My credit union offers super saver tiers.  The top rate requires a savings account balance of over $250,000 and it only pays 0.35%.

They do offer a type of account with zero minimum balance but require you to use their debit card 12 times a month.  That pays 2.96%.  

The saver has been eliminated in the past 30 years.

I used to build a bond ladders using 1 month T-Bills.  They didn't pay much but over the course of a year I could get about 1.7 percent on a ladder by rotating 4 - $10,000 buys a week apart.  So you had 4 bills, with one maturing each week (which I would re-purchase).  This is slightly better than the return of .01 percent the bank was paying on money that just sat in the account.

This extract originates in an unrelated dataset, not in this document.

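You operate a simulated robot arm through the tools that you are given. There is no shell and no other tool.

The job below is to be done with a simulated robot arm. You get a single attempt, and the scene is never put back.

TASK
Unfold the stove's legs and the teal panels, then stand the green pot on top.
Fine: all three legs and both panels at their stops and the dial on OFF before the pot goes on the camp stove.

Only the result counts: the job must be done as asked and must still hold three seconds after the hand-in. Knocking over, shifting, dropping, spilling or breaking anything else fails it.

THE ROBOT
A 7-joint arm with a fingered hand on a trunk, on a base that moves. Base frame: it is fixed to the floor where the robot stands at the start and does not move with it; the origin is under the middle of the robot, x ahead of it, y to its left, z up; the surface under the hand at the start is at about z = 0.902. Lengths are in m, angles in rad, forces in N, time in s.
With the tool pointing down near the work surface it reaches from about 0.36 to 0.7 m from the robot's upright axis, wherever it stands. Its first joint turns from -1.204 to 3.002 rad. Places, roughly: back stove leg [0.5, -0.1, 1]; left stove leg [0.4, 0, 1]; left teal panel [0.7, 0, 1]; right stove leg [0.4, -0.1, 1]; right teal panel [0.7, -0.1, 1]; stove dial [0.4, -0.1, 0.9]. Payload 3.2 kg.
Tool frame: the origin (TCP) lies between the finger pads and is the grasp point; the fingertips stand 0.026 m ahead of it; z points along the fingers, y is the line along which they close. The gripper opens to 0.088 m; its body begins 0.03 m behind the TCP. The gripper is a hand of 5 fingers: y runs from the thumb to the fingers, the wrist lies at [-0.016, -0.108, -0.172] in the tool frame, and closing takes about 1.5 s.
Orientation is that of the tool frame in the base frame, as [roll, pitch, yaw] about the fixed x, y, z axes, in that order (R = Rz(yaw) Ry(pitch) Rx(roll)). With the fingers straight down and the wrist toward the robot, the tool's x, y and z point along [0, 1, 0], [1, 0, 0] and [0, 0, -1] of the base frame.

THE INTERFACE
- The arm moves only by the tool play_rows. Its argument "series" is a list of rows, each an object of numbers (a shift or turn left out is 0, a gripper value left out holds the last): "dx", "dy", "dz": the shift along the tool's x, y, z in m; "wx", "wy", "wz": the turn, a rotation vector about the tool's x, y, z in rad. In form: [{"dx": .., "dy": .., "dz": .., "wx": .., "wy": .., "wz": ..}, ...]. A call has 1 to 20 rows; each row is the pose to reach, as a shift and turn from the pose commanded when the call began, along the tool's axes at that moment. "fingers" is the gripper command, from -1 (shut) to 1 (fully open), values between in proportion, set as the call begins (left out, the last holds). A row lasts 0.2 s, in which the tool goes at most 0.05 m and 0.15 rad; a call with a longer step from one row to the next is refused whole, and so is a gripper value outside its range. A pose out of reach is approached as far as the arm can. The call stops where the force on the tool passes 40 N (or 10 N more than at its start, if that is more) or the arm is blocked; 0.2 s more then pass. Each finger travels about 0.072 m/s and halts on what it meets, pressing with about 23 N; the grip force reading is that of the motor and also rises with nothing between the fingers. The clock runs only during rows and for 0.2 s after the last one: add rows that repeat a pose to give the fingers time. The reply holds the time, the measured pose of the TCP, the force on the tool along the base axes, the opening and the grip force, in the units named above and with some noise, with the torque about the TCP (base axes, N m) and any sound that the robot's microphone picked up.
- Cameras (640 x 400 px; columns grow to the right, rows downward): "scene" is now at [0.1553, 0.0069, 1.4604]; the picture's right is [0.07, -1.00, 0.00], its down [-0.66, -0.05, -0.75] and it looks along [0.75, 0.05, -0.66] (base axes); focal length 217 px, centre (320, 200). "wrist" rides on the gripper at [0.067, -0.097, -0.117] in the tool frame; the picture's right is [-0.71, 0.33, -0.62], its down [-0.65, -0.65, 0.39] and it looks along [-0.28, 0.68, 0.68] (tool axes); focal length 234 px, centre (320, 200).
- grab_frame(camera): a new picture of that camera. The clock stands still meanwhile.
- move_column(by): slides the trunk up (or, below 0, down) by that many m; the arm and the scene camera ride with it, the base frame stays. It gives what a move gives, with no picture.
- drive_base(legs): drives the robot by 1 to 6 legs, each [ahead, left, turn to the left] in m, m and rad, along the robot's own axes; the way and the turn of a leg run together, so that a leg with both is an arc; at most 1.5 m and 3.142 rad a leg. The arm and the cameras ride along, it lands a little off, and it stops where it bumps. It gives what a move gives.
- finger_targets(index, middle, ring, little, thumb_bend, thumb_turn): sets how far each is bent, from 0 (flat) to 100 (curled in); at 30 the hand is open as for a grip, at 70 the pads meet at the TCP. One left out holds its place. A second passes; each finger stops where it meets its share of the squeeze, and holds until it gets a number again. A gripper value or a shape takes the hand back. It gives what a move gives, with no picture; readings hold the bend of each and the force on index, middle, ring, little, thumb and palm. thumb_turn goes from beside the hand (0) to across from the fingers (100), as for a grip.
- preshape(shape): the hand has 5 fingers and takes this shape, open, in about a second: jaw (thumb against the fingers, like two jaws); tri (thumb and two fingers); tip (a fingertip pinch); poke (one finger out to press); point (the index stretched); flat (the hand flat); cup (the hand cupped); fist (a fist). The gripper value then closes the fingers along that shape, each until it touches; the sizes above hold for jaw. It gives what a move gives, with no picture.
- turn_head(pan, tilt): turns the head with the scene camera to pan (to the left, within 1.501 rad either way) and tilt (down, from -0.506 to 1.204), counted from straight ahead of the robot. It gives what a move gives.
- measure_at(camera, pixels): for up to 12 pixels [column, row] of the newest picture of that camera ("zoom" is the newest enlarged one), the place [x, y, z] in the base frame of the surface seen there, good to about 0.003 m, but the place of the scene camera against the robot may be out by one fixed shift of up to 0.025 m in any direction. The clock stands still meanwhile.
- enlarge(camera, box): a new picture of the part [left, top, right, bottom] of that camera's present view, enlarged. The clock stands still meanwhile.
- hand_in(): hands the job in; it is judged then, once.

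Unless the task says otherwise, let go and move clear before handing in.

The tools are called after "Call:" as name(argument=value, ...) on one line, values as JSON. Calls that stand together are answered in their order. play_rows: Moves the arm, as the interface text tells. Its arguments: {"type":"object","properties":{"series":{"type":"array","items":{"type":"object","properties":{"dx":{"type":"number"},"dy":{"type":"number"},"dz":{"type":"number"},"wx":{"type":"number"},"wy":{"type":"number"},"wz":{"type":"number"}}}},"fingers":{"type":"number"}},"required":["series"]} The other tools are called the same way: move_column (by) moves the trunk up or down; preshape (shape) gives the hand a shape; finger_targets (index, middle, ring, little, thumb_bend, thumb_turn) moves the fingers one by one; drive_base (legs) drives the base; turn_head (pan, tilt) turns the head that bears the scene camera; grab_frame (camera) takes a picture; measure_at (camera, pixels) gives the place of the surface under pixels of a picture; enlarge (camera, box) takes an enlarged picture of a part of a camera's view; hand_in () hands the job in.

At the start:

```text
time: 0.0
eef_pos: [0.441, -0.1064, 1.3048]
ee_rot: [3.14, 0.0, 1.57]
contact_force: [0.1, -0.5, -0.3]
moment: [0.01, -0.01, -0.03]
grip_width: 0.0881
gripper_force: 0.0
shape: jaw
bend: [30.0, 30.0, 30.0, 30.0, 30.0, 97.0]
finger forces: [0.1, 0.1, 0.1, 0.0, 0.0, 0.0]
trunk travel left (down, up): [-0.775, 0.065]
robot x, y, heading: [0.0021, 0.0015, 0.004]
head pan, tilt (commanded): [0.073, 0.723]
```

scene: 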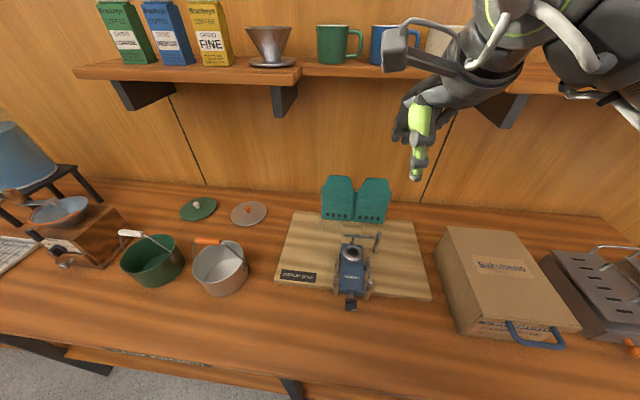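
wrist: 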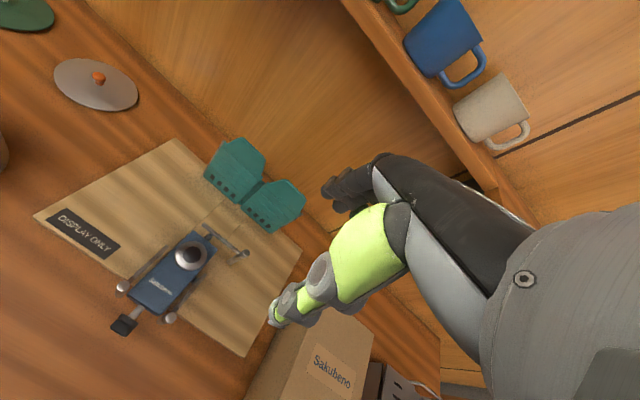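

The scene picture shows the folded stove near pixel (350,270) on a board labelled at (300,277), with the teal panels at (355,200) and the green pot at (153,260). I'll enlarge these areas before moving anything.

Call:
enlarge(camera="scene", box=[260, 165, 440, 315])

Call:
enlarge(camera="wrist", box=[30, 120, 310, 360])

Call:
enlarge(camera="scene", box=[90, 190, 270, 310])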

Yields went so low it wasn't worth doing it, and at one time I think they even stopped issuing them.  You can do the same thing with a brokerage account.  Both setup through Treasury Direct (comes straight out of my bank account).

I checked today and they prices are back to where it is worth doing.  You will make about 20 bucks a month on 10 grand.  With 4 bills, that's 80 bucks a month, or 960 a year.  Not much, but free money on cash sitting in a bank.  You might not get quite that much as the rates fluctuate (bond auction), so the return might not be 2.4 as is the example I used.

You can also find some decent paying corporate bonds that mature in short periods of time, that are not junk rated, if one's goal is less risky investments and the ability to become liquid in a short period of time in case a better return presents itself.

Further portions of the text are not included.